= ROWS =
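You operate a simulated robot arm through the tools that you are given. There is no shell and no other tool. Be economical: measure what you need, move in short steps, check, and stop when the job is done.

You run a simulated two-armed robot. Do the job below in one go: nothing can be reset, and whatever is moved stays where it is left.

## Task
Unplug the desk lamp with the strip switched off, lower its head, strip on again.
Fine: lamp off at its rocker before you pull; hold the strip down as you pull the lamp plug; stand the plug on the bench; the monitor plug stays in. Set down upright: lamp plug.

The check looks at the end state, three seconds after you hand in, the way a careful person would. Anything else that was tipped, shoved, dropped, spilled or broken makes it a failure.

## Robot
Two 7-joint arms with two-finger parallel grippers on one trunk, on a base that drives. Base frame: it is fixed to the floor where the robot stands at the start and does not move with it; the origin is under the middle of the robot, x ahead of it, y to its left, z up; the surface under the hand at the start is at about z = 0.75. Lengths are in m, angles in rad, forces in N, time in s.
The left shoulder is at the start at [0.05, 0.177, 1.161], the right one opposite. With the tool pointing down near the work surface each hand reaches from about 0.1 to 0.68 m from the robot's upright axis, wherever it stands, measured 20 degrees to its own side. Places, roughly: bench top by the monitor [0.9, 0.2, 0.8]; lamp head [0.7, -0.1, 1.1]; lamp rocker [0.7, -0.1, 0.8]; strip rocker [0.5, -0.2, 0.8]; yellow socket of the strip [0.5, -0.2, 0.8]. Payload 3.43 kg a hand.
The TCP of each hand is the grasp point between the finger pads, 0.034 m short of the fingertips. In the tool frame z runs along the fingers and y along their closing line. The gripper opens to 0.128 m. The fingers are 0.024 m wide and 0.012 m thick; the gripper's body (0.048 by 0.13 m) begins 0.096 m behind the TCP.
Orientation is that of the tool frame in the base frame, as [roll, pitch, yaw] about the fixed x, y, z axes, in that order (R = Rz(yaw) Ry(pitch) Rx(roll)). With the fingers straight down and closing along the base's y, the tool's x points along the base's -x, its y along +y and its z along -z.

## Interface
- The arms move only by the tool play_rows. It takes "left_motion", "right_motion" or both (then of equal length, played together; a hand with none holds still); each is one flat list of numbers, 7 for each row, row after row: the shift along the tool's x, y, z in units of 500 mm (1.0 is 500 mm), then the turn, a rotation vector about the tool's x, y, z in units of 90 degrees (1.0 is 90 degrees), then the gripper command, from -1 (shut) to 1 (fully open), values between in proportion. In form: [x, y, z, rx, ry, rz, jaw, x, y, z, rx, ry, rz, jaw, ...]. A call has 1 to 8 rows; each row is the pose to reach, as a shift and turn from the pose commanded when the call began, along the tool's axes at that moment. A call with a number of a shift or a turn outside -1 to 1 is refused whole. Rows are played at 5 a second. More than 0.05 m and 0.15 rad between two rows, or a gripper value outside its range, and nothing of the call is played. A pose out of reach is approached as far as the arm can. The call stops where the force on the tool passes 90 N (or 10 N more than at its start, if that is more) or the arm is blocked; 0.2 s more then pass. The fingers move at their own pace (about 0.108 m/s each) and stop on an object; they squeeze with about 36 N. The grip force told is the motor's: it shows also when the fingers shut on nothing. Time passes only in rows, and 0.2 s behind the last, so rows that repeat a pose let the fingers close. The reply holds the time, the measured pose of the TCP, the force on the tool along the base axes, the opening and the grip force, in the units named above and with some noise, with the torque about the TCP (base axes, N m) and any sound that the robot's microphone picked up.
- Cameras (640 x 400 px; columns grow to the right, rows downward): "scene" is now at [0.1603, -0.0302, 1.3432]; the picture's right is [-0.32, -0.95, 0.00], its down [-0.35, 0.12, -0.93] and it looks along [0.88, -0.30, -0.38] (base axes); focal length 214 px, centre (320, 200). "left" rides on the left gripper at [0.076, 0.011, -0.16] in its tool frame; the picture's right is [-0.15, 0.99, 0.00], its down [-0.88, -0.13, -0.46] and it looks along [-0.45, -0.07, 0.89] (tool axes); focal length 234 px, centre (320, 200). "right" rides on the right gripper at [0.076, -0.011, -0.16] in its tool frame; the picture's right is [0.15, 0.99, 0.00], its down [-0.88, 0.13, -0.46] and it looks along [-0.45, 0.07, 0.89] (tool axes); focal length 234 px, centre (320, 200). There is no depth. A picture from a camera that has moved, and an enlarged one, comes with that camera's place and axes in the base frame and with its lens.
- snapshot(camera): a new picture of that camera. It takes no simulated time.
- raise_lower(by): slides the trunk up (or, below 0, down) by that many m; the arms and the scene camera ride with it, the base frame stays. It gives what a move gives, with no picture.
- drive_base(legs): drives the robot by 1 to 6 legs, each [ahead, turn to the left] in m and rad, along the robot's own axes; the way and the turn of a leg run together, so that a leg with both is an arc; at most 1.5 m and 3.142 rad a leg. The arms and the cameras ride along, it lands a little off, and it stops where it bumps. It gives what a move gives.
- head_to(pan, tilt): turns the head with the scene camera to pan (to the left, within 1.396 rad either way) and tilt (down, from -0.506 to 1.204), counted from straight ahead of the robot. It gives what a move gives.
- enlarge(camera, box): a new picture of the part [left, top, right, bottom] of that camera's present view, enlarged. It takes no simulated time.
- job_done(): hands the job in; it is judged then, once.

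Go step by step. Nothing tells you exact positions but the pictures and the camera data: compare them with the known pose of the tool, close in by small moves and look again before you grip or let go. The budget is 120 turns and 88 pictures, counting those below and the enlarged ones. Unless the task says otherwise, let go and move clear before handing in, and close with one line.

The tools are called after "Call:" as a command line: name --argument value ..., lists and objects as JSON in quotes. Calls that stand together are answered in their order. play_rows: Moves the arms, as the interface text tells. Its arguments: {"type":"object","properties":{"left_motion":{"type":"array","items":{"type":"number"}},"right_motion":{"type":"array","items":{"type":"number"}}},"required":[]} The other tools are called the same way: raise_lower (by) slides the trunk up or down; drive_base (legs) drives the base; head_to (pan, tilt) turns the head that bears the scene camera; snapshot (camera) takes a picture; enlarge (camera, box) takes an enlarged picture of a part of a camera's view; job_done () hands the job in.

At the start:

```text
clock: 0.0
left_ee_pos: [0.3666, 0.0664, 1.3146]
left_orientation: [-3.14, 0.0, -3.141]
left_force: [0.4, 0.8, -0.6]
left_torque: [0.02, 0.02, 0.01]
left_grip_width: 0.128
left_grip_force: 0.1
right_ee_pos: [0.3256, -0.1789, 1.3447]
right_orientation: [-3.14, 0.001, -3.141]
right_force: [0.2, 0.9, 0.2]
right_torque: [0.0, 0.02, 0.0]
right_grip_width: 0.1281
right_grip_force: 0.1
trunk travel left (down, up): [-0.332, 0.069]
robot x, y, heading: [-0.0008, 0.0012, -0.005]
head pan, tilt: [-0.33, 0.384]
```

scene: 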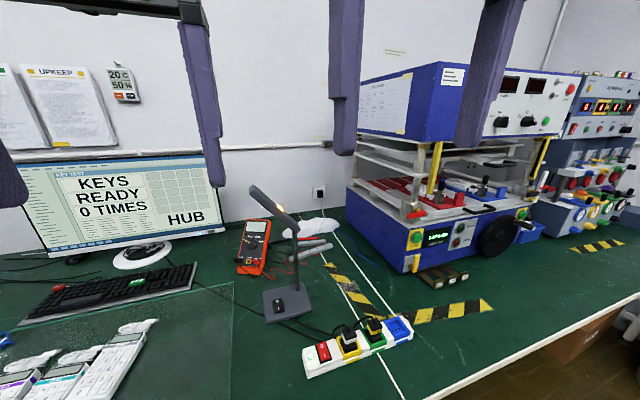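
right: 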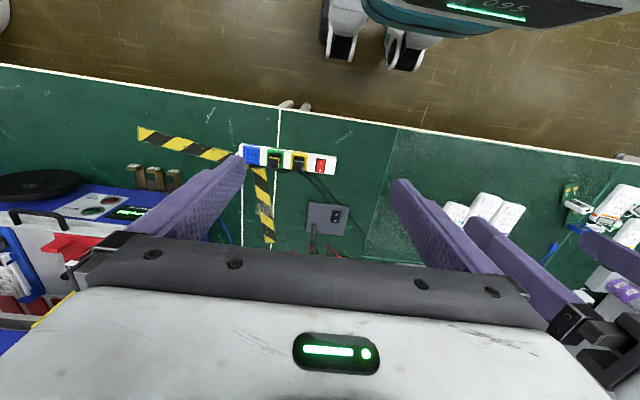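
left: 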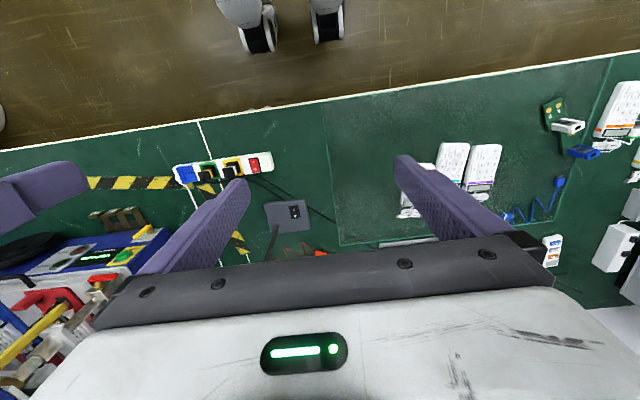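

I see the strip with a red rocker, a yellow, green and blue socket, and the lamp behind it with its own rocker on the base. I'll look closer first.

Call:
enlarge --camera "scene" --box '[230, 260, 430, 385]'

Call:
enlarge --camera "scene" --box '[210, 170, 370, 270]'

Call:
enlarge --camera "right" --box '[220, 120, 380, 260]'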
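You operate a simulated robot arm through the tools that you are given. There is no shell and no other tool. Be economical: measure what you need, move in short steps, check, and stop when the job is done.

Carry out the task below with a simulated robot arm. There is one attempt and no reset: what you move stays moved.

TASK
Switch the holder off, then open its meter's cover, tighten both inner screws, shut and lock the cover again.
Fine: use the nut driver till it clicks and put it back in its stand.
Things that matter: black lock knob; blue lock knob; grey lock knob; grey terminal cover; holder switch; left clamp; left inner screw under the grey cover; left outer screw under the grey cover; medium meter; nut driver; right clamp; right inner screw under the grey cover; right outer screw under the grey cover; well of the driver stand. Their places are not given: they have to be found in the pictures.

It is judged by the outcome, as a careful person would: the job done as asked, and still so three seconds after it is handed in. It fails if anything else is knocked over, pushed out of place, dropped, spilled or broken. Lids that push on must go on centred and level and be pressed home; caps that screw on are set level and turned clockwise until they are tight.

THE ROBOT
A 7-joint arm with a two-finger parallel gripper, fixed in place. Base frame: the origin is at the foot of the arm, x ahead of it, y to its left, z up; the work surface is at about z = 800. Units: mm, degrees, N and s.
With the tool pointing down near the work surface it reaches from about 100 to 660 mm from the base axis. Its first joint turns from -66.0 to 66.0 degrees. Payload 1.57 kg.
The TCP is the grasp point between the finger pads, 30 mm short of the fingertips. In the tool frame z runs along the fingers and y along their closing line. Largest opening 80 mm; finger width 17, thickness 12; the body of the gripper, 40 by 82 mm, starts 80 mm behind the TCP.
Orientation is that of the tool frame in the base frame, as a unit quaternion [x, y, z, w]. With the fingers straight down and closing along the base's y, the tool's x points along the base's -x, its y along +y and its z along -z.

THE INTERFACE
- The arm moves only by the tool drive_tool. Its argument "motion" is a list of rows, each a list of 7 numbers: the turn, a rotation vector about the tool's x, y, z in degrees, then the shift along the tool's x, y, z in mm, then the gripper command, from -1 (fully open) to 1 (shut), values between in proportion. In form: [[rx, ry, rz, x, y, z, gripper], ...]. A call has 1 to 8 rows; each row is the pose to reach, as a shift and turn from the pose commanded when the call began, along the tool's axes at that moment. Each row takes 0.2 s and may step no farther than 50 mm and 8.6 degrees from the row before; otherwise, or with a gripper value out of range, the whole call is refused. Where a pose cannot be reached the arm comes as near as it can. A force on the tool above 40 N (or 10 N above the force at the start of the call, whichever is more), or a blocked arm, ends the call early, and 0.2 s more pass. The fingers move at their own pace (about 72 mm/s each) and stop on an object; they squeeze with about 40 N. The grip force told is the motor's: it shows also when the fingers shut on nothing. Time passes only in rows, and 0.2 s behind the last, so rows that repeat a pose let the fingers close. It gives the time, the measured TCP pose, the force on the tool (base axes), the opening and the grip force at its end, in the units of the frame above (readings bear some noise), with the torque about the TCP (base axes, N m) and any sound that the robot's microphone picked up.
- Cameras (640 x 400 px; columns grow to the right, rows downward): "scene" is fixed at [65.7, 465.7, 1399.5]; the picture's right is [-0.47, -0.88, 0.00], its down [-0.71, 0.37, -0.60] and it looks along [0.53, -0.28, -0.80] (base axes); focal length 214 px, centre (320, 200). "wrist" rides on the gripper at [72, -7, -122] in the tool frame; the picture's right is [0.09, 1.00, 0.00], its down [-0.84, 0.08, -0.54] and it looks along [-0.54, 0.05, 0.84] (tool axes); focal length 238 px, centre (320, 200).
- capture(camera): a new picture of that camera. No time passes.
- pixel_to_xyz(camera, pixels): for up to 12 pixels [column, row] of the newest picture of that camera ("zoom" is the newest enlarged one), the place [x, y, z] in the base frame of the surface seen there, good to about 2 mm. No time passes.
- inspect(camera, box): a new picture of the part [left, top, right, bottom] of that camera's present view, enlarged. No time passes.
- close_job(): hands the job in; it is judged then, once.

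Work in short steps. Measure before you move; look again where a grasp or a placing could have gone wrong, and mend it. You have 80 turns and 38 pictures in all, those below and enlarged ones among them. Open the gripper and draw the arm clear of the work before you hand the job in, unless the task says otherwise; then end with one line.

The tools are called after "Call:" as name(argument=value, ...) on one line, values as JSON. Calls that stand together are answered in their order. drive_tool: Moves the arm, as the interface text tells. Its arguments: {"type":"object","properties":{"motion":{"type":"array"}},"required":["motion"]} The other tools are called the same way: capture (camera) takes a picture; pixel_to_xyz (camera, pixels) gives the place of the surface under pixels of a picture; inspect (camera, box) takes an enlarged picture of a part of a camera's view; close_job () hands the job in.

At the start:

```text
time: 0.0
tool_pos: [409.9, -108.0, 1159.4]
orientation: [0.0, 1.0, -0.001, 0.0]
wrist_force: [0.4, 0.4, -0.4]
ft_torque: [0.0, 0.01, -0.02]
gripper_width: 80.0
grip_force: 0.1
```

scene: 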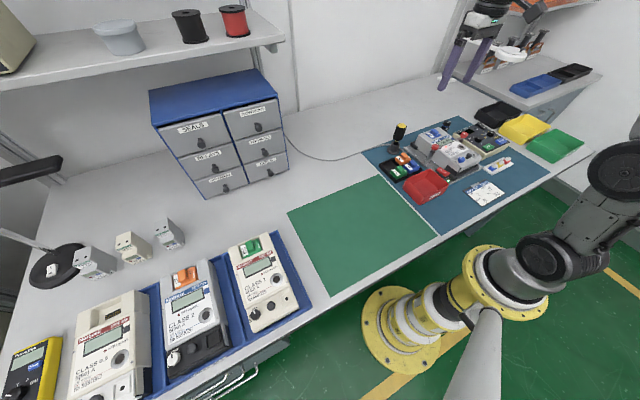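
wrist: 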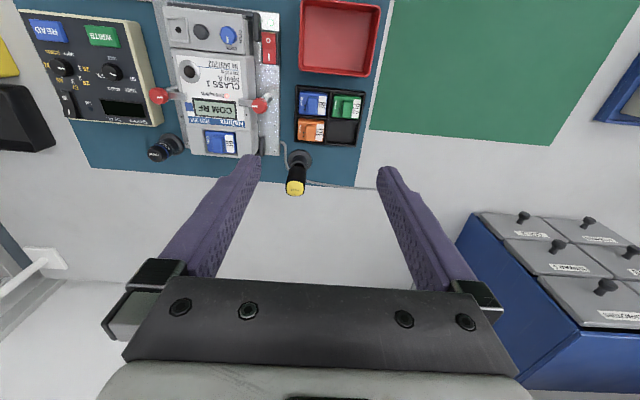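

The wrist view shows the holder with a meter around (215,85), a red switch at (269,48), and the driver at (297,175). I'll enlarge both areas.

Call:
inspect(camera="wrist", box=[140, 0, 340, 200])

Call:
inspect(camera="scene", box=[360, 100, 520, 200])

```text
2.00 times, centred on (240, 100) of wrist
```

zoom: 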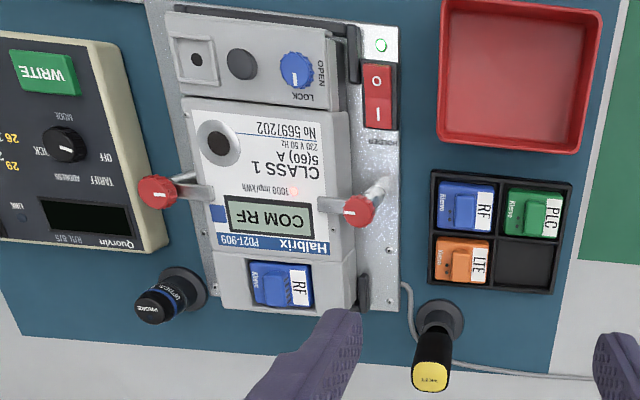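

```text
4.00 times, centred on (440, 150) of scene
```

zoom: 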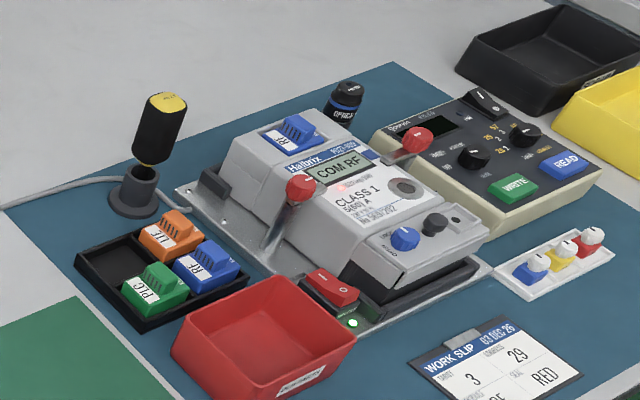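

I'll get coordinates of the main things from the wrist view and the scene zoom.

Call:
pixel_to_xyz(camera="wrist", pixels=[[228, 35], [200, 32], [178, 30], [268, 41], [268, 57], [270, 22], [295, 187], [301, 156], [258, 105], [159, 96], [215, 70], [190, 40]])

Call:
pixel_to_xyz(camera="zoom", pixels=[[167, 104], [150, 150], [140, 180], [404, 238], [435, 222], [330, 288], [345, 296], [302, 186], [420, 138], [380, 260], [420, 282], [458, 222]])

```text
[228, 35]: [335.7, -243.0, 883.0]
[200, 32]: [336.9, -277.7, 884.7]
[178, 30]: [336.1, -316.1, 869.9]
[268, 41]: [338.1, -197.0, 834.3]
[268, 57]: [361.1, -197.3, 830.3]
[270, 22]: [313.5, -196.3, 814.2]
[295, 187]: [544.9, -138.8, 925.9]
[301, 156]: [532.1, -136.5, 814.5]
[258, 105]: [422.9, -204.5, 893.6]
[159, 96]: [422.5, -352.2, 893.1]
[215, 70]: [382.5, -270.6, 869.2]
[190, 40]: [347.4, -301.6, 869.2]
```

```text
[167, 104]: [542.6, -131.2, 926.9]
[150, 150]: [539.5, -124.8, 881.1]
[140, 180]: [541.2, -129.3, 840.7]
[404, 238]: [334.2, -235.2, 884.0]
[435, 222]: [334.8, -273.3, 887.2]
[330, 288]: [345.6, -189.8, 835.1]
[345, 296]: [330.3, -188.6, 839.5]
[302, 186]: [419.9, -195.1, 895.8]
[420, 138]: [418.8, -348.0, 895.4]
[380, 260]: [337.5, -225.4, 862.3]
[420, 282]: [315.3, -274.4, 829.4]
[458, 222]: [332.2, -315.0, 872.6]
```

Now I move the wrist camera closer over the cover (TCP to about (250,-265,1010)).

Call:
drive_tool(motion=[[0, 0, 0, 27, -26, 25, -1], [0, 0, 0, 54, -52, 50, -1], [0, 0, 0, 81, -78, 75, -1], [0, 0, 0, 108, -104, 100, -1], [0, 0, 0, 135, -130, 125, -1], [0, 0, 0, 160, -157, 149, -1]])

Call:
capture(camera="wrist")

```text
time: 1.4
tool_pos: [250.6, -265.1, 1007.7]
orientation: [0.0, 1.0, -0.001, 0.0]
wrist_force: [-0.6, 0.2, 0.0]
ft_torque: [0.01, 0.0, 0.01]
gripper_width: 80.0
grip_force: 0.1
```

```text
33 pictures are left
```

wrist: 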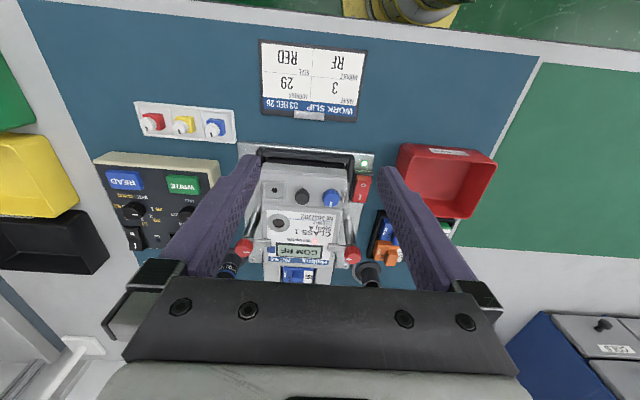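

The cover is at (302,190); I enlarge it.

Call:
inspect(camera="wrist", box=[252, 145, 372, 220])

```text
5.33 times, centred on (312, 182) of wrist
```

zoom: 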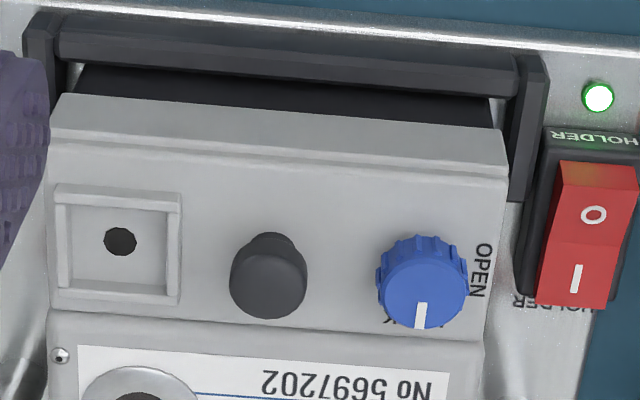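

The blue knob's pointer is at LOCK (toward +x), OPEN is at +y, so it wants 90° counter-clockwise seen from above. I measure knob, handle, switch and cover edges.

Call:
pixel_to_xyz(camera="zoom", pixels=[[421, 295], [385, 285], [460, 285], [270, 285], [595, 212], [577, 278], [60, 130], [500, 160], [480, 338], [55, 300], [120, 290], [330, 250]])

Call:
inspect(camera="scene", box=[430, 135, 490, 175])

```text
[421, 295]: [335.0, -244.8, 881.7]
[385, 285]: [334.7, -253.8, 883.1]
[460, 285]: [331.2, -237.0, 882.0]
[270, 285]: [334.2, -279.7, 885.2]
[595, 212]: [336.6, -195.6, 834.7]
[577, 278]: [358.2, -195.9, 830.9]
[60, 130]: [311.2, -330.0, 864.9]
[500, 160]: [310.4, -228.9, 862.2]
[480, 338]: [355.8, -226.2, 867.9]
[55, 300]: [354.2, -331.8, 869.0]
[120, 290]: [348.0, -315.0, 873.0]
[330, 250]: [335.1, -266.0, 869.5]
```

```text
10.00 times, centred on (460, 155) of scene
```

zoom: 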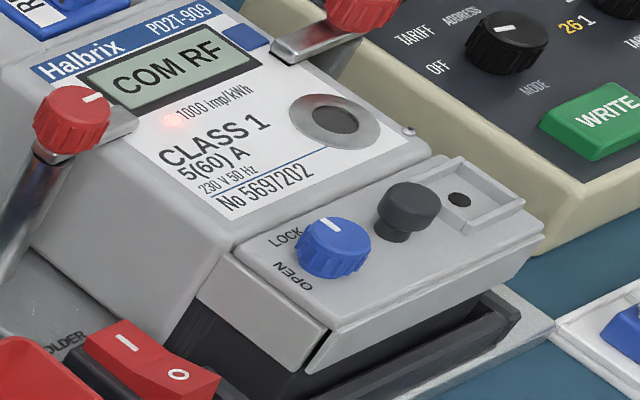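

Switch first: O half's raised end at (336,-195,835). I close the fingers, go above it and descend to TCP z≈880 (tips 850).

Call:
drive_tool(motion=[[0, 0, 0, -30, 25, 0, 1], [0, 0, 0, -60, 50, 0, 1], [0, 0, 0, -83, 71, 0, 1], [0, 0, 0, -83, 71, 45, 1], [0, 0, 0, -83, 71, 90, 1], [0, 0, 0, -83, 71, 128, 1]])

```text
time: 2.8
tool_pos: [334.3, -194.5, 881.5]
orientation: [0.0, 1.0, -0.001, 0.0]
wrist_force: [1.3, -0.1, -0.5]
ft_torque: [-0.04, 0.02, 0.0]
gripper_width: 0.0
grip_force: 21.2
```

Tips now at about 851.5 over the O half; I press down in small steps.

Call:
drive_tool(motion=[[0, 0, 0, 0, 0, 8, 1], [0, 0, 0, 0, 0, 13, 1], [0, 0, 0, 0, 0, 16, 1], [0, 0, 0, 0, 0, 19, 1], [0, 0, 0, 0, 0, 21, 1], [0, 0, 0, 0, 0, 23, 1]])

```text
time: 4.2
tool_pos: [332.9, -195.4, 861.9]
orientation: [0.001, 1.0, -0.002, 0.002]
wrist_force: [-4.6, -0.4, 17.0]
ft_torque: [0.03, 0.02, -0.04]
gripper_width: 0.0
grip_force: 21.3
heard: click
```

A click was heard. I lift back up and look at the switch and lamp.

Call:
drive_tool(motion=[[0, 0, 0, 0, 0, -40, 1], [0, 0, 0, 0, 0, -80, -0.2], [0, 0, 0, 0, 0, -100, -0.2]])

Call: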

= THINGS TO DO =
**1)** Take the provided passage and repeat only what runs from "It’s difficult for" through "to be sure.".
**2)** Resume the provided passage where it left off.

= PROVIDED PASSAGE =

The Prompter Room

For Wednesday, April 20, 2016:

 

“I write only because there is a voice within me that will not be still.”

Sylvia Plath

“The quieter you are, the more you hear.”

Baba Ram Dass

Some years ago, a book made the rounds of popularity because of its Buddhist teachings.  I hope I have the title enough right that others will recognize it: it was something along the lines of ‘After the Laundry, the Ecstasy.’  I think the title should be ‘Along With the Laundry, the Ecstasy,’ or something along those lines.  Better yet, perhaps ‘Do the Dishes, Hear the Voices,’ because once again I heard my characters’ voices as I did the supper dishes last night.

It’s difficult for me to write when I edit someone’s fiction manuscript, which I’m doing right now.  For one thing, I don’t want to mix up the voices of the other person’s characters with mine.  When I finish the initial edits on another’s story, I always take a couple of days off before I start again on mine, just to be sure.

= RESPONSES FOR EACH TASK =
**1)**
It’s difficult for me to write when I edit someone’s fiction manuscript, which I’m doing right now.  For one thing, I don’t want to mix up the voices of the other person’s characters with mine.  When I finish the initial edits on another’s story, I always take a couple of days off before I start again on mine, just to be sure.

**2)**
But as I’ve noted before, if I’m in the midst of some mindless task, such as laundry or doing dishes or sweeping, I often hear ‘my’ folks start talking, or at least whispering, no matter where I am in someone else’s edits.  Or I can see the characters, standing together or separately, as if they are waiting for me to put in an appearance.

Given the popularity of that long-ago book, I suspect I’m not alone in this.  Even if one is not a writer, most of us have known moments equivalent to a ‘Eureka’ while in the bathtub or shower.  As an introvert and more than a little bit of a hermit, I crave silence and alone time.  While I know not everyone does, of course, I do despair that many of today’s young people will not know how to find the silence their bodies and minds – like ours – actually do need for physiological, psychological, and spiritual reasons because they are so tuned into their devices and the noises and distractions that emanate from them.

Previous and ongoing studies explore why this is so, and I have my own theories – what are people trying to block out with so much noise, for instance?  What do they fear they will hear from and about others and themselves? – but most writers and artists learn they need time and space to hear (first) and heed those inner voices, their own and/or their characters’ or their poems’ or their paintings’.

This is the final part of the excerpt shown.